AURÉLIEN (me tournant le dos): Bon, moi, je parle plus.

Des quatre, c’est aussi celui qui réclame le plus la maison. Jusqu’il y a peu, il voulait revoir papy et mamie et maintenant qu’ils sont venus, il veut revoir dans le désordre « la maison de Villeroux », les « outils » que sa marraine lui avait offerts à son dernier anniversaire et que nous n’avons pas emportés, ses copains d’école, surtout Léandre. Malgré ces demandes ponctuelles, il est heureux de découvrir, de discuter, de se faire des nouveaux copains…

Son meilleur copain de voyage s’appelle Augustin. Il a trois ans et demi et est le dernier né de PA et Jane. Vif et espiègle, il est un complice idéal, et son caractère doux compense quelque peu le tempérament excessif d’Aurélien. De plus, il ne se formalise pas outre mesure des  » je ne jouerai plus jamais avec toi » proféré par un Aurélien en colère. Même s’ils se disputent parfois, ils sont toujours si heureux de se retrouver que l’on peut bien fermer les yeux sur l’une ou l’autre bêtise. Ils peuvent passer des heures à jouer aux Playmobils dans Boulpic, à se courir après en riant ou encore à discuter de choses très sérieuses, comme seuls en sont capables des petits garçons de trois et quatre ans !

Devant un livre sur les pirates, par exemple:

Augustin ( sûr de lui): Les Pirates, c’est vraiment horribles ! C’est les plus méchants de tous.

Aurélien ( dubitatif): Les Khmers Rouges, c’est pire.

Augustin ( intéressé): ah oui?!

Aurélien ( d’un ton docte): Ben oui, les Khmers Rouges, ils mettent du sel sur les blessures ! Et ça fait très mal! Et puis, ils tapent très fort! Les Pirates, eux, ils te tuent et c’est tout!

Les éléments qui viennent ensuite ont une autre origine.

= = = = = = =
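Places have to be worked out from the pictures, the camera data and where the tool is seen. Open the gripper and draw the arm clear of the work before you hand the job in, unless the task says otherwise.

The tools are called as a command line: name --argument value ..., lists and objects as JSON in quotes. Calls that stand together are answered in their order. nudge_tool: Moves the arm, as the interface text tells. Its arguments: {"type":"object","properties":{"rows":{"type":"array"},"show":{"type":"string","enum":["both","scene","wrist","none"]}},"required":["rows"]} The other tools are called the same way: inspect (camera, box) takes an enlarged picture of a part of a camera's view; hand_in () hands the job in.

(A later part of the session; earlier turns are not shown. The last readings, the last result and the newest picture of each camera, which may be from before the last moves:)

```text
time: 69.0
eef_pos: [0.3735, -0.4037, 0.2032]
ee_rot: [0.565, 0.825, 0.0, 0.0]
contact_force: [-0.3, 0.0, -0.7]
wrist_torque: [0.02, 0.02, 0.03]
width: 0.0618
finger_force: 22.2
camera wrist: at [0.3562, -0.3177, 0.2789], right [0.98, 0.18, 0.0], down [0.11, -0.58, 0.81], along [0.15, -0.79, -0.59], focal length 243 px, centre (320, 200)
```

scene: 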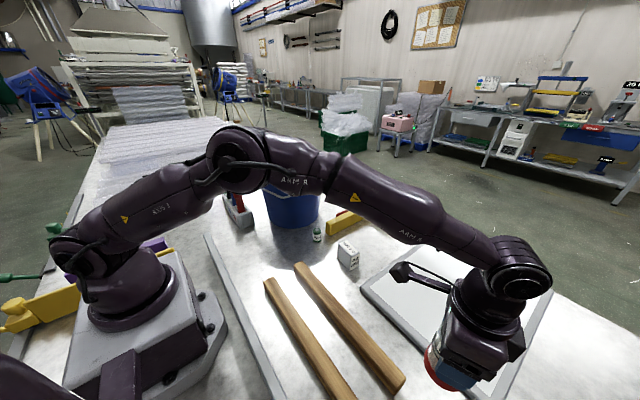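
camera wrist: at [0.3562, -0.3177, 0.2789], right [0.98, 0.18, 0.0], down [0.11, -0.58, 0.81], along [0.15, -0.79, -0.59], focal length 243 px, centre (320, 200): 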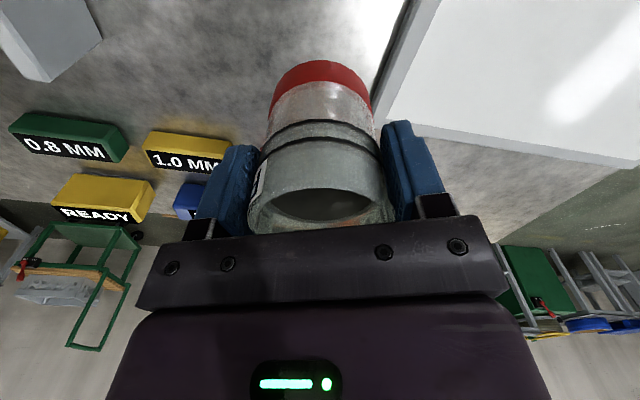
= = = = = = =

Augustin (convaincu): Ah oui! Les Khmers Rouges, c’est pire!

Il y a deux jours, nous avons rencontré une autre famille belge en TDM ( mais à vélo eux!) dont une des filles, Maïa, est âgée de 4 ans aussi. Nous les avons pris en stop jusqu’à Bangkok. Et ce fut l’occasion pour nous de découvrir une autre facette de notre Loulou, définitivement charmé par la demoiselle! Et les voilà en mode « selfie ».

Beaucoup m’ont dit qu’il ne retiendrait pas grand chose du voyage, étant donné son jeune âge. Je n’y crois pas. Certes, il ne retiendra pas les mêmes choses que nous car, à 4 ans, son intérêt est ailleurs et sa mémoire passe par ses sens! Ainsi, à Battambang, à la question posée par des voyageurs qui voulaient connaître son pays préféré, il leur répondit à ma grande surprise: la Mongolie! Et lorsqu’ils lui demandèrent pourquoi, il leur fit cette réponse: « parce qu’on mangeait des pâtes tous les jours! » Il est vrai que la gastronomie mongole étant principalement à base de mouton, les « pâtes pesto » étaient perçues par tous comme un repas de fête!

Certains événements sont gravés pour longtemps dans son cœur, comme le jour où il m’a vue pleurer en Mongolie lorsque nous avons dû quitter Vincent pour une nuit en le laissant dans les montagnes gelées. Il m’en parle encore.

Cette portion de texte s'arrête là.